The representatives of the Turkish KFOR had spent a long time studying the apartment ownership documentation, she said. Probably because in early July the municipal authorities had initiated the procedure of annulling the decision granting the apartment to her. They eventually asked her if she would be happy with getting a same-size apartment in another city.
"I would only be happy with Mitrovica."
If this were to come to pass, Dragica would be able to get out of her predicament, and the Đakovica townspeople would get rid of this Serbian woman. The 450 Serbian families who had fled Đakovica and were now demanding to return there, which the international community supports in principle, would know where they stood.
"It'll go away"
The end, for now: I've been travelling around Kosovo for decades, and I know that not everywhere is like in Đakovica. And that not all Albanians are like the owners of the supermarket and bakery in Đakovica's Aleksandër Moisiu Street. I steer clear of big words, the kind of words that incite hatred. But I did see this with my own eyes, as I waited in the thin shade of a shrivelled bush in front of Dragica's building: a girl and a well-groomed dog came down the stairs. About an hour later, I was still there, and I watched as the girl and the dog returned. The comparison suggests itself: the dog can take a walk, and Dragica cannot.
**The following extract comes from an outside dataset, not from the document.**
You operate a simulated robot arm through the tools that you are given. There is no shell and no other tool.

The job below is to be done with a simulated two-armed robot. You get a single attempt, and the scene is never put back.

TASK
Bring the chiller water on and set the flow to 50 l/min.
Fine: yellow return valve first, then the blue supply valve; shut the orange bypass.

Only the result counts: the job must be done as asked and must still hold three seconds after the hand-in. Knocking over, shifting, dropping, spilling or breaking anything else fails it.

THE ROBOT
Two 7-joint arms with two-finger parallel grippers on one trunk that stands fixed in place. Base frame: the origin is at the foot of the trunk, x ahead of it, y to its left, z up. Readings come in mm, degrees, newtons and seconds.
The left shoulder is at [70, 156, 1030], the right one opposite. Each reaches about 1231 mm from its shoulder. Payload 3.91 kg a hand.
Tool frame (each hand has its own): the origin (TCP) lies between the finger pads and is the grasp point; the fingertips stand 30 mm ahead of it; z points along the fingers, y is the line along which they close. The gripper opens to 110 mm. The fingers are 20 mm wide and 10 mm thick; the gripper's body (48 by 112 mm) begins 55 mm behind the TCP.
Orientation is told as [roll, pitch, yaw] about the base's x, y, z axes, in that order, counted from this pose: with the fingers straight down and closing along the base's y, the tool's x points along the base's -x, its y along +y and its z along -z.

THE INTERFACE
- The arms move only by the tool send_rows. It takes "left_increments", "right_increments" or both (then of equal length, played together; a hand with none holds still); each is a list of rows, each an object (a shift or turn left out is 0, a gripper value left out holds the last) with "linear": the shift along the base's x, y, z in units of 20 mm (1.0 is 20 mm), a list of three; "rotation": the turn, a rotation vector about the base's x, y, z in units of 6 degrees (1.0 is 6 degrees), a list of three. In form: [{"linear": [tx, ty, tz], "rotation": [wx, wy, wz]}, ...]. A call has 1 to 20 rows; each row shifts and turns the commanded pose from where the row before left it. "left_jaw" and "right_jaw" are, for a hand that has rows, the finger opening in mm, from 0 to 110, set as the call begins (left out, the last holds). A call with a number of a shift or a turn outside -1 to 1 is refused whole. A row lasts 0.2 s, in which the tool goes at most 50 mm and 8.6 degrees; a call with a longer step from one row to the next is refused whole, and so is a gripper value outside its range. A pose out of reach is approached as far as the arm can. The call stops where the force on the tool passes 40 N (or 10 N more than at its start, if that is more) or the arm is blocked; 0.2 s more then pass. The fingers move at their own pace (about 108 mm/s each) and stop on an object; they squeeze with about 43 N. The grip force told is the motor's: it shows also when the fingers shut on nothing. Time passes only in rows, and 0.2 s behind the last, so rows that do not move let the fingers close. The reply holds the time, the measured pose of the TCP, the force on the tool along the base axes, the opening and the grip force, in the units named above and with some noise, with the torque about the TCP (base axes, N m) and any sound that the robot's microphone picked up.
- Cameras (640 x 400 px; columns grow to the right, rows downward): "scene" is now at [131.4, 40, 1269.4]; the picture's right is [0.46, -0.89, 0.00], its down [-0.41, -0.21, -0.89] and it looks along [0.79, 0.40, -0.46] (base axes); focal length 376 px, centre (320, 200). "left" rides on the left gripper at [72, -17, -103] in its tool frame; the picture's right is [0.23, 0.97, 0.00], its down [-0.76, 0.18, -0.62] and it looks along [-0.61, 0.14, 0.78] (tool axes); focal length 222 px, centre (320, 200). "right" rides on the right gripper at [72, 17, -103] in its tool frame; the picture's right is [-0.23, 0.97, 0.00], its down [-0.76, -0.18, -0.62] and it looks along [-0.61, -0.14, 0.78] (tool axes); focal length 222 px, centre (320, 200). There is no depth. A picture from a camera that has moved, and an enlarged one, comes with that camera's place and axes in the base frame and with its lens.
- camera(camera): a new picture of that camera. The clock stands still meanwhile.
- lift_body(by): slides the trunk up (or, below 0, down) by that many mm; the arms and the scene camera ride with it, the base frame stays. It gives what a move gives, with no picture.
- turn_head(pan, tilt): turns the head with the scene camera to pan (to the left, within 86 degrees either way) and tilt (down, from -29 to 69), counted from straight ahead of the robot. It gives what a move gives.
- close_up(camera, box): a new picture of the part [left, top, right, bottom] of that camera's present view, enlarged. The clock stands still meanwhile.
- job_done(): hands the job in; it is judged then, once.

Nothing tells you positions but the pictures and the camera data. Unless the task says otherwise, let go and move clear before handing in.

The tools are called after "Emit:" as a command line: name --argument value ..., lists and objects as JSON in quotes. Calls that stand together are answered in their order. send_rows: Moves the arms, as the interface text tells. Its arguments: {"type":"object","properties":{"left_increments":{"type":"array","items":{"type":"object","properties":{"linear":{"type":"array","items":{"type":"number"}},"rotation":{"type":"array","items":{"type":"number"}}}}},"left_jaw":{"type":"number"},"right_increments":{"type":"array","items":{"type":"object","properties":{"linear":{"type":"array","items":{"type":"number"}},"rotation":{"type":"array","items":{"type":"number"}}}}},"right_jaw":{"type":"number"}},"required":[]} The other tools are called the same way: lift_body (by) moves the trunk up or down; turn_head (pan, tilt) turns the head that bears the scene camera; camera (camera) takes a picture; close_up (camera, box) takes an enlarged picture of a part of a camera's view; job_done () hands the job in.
I would like to ask the reader not to see this as instigating, because it is not. I'm not getting into the how and why of it all – I was there, and I'm now reporting on what I saw: In Đakovica, an Albanian dog has more rights than a Serbian woman.
A cold sweat was crawling down my back as I was leaving the town.
I knew that somewhere out there, in the yard of the Church of The Ascension of The Holy Virgin Mary, under the protection of KFOR, two nuns and one elderly woman were spending their earthly days in prayer.